— begin INFORMATION SHOWN —

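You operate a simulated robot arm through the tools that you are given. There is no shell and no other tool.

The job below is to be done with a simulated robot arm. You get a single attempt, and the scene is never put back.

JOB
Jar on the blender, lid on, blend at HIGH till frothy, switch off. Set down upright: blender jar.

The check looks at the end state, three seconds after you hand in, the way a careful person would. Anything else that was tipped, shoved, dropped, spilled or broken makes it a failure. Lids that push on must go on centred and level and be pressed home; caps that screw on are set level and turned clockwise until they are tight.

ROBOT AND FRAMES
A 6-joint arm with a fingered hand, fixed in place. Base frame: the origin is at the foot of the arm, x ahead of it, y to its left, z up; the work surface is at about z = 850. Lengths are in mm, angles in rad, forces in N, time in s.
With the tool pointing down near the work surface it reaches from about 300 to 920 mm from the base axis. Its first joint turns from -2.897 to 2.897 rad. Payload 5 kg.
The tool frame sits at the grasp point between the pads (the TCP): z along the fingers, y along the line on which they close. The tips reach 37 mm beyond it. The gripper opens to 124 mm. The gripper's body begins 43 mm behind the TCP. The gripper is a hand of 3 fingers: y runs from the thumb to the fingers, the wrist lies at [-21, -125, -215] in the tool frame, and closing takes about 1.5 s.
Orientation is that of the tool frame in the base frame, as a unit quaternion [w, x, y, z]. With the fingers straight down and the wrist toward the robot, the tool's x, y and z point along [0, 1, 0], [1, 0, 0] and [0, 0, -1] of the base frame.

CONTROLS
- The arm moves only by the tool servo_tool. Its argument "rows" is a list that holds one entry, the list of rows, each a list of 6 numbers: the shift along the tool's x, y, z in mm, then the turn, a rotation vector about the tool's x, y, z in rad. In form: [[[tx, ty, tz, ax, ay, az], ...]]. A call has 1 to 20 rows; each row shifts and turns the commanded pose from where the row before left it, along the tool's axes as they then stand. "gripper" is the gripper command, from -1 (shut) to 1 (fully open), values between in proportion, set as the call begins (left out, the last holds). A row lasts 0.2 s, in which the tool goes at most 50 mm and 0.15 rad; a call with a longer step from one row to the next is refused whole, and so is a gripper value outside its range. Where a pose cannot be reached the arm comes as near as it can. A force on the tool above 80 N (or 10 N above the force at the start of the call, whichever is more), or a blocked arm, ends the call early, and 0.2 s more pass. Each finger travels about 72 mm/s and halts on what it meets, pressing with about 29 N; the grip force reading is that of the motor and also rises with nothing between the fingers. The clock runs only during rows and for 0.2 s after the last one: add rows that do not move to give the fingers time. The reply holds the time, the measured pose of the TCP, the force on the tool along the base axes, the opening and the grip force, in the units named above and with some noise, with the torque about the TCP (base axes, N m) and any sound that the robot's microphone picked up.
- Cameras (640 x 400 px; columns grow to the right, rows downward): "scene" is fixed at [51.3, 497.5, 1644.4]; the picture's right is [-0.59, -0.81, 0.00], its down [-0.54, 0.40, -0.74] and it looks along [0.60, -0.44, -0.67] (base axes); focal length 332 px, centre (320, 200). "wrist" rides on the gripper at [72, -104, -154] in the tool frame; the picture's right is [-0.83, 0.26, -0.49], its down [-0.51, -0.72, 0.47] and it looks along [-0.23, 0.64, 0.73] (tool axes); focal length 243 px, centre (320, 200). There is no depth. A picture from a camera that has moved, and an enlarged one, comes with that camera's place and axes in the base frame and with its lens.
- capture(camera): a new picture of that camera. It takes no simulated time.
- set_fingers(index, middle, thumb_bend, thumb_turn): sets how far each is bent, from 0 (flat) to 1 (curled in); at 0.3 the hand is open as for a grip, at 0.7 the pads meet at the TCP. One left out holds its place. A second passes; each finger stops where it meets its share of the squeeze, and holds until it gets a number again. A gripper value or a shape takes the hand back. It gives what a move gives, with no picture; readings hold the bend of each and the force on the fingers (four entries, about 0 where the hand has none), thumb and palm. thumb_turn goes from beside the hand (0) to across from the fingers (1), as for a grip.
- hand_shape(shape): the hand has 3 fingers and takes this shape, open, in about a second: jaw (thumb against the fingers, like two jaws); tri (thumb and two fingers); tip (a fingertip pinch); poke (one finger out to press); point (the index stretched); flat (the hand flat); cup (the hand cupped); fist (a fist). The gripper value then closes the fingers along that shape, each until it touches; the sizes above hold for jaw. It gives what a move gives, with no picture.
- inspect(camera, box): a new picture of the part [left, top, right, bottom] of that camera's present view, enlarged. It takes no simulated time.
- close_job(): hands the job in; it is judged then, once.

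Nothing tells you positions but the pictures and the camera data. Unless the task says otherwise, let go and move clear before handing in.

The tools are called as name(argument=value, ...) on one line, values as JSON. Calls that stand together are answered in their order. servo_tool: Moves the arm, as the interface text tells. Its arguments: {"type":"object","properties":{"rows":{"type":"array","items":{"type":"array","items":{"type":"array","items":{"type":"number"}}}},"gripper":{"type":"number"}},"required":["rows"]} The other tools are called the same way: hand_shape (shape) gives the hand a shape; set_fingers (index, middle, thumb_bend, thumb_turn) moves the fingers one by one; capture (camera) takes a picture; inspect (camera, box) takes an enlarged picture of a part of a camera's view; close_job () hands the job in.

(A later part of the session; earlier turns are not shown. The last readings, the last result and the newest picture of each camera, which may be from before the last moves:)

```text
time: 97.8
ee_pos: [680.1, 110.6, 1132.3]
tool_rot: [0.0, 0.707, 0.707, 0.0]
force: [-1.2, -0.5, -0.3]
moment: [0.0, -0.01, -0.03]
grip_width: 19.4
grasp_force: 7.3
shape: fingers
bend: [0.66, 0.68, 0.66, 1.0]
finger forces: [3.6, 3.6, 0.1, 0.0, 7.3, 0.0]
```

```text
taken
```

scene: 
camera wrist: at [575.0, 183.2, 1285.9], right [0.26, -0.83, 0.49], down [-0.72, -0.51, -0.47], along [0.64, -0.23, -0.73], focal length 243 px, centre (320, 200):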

— end INFORMATION SHOWN —

YOUR GOAL
Using the listing, copy every line where the word "forces" shows up.

RIGHT ANSWER
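A 6-joint arm with a fingered hand, fixed in place. Base frame: the origin is at the foot of the arm, x ahead of it, y to its left, z up; the work surface is at about z = 850. Lengths are in mm, angles in rad, forces in N, time in s.
finger forces: [3.6, 3.6, 0.1, 0.0, 7.3, 0.0]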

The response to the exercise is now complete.